The PBoC’s RRR Hat-Trick:
The 100bps RRR cut was widely expected following calls for additional monetary policy support at the State Council meetings three days earlier. The third RRR cut in 2020 will release ~CNY400bn of liquidity, while reducing bank funding costs, alleviating pressure on their loan-to-deposit ratios and increasing their ability to lend to small and medium enterprise clients.
Unlike open market operations, RRR represent permanent and free increases in commercial bank liquidity. The previous 50bps targeted rate cut on 13 March released ~CNY550bn of liquidity, while the 2 January 50bps cut released ~CNY800bn of liquidity. Following the cuts, the RRR for large banks is 12.5%, while it is 9-10.5% for medium banks and 6% for smaller banks.
Fig 1: RRR rates for small and medium size banks are at record lows while benchmark interest rates remain unchanged
Source: Bloomberg & J.P. Morgan Asset Management; data as at 5 Apr 2020
The PBoC’s focus on RRR cuts has also clarified its policy stance and confirmed its hesitancy to change benchmark interest rates - reducing market expectations of a deposit or lending rate cut. Since interest rates were liberalized in 2015, the central bank has de-emphasized benchmark rates and focused on using its growing arsenal of quasi-monetary policy tools to fine tune liquidity and interest rates.
A benchmark lending rate cut would be an extremely strong signal of PBoC’s intentions and directly reduce funding costs for borrowers.
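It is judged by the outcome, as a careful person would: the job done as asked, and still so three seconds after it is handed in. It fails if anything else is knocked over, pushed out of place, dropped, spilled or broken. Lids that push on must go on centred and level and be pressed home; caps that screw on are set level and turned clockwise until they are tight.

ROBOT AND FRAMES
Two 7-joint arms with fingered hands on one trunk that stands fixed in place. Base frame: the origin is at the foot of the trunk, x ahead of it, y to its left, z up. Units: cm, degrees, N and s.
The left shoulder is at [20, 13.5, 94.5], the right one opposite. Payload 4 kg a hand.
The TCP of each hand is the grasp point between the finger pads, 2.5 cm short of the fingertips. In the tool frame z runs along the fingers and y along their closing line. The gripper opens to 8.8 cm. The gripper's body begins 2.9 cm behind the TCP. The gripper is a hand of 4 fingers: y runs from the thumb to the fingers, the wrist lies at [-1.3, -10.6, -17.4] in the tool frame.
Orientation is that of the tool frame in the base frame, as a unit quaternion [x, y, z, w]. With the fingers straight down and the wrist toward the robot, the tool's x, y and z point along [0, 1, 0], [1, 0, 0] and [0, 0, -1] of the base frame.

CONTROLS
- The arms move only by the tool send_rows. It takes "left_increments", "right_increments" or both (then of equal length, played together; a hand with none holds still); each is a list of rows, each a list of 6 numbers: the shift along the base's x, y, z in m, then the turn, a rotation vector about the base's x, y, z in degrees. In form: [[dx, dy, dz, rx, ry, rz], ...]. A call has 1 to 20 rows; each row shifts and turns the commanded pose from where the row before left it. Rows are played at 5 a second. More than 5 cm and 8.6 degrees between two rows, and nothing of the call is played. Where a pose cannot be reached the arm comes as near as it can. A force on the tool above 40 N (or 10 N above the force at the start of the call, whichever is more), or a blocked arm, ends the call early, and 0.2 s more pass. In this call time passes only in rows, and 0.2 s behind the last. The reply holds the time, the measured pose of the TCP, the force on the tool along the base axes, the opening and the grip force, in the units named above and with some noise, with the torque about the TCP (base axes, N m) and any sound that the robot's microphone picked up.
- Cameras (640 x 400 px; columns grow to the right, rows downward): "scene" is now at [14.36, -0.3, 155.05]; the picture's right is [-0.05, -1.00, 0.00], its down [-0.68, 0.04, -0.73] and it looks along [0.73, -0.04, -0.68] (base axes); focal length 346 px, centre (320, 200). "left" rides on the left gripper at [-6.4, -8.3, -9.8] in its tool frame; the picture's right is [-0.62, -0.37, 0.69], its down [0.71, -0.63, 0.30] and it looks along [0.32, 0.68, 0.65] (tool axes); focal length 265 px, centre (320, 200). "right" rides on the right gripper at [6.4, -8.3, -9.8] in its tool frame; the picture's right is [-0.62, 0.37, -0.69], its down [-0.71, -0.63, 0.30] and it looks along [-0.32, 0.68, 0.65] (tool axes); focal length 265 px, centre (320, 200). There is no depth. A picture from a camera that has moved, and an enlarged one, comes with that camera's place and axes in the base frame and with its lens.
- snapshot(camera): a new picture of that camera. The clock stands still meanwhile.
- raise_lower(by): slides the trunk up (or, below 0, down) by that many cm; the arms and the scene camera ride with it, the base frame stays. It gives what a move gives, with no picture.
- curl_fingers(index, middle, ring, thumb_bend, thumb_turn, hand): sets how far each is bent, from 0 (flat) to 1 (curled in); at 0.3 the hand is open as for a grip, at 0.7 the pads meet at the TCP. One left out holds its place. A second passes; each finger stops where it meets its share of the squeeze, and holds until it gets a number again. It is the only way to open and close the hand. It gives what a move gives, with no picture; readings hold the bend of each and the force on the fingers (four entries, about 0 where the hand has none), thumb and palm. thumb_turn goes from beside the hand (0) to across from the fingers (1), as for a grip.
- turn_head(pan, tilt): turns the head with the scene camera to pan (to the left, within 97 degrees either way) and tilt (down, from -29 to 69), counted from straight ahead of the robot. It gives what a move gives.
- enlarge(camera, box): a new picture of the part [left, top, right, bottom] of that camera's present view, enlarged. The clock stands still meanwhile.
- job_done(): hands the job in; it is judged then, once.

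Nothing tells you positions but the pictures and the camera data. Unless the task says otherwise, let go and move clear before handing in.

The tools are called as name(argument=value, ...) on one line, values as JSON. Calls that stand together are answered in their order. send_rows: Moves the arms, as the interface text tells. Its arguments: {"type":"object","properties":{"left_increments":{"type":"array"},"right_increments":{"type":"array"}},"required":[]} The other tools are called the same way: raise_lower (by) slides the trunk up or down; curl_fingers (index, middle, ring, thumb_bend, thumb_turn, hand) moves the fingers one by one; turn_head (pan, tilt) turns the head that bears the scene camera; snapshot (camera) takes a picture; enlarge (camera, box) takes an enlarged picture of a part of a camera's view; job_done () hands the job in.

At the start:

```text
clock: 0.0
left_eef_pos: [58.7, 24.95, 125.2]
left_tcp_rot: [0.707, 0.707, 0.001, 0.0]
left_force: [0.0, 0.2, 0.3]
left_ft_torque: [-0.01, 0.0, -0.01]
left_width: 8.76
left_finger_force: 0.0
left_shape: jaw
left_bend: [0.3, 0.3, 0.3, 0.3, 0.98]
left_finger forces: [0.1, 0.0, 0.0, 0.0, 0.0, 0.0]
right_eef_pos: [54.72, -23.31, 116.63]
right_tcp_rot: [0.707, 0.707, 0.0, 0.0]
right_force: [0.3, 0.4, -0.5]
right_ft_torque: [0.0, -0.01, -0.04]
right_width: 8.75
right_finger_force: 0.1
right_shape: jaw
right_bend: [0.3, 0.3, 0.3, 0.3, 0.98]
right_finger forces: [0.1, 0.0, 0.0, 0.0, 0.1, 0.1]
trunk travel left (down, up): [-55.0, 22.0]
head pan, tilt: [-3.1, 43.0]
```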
But it would also reduce commercial bank’s net interest rate margins unless accompanied by a benchmark deposit rate cut – which the PBoC appears reluctant to do – given the risk of penalizing small retail deposits, which still represent over 60% of commercial bank liabilities.
IOER – Guiding rates lower:
Excess reserves are the additional cash balances that commercial banks hold with the PBoC. The 37bps IOER cut is the first time this rate has been reduced since November 2008. At the end of 2019, excess cash balances represented 2.4% of total deposits; reducing the IOER will encourage commercial banks to invest their excess cash balances elsewhere – pushing interest rates on risky assets lower.
Fig 2: China’s monetary policy framework is focused on controlling the 7-day reverse repo rate within an interest rate corridor.
Source: Bloomberg & J.P. Morgan Asset Management: data as at 5 Apr 2020
The IOER also forms the lower bound of the central banks interest rate corridor, while the 7-day reserve repo rate acts as the target rate and the standing lending facility (SLF) forms the upper bound.
Reducing the IOER paves the way for additional rate cuts and improves forward guidance. The PBoC has already cut the 7-day reverse repo rate three times this year - the latest 20bps reduction on the 30th of March to 2.20%. A SLF cut is now likely as the central bank guides market driven interest rates even lower.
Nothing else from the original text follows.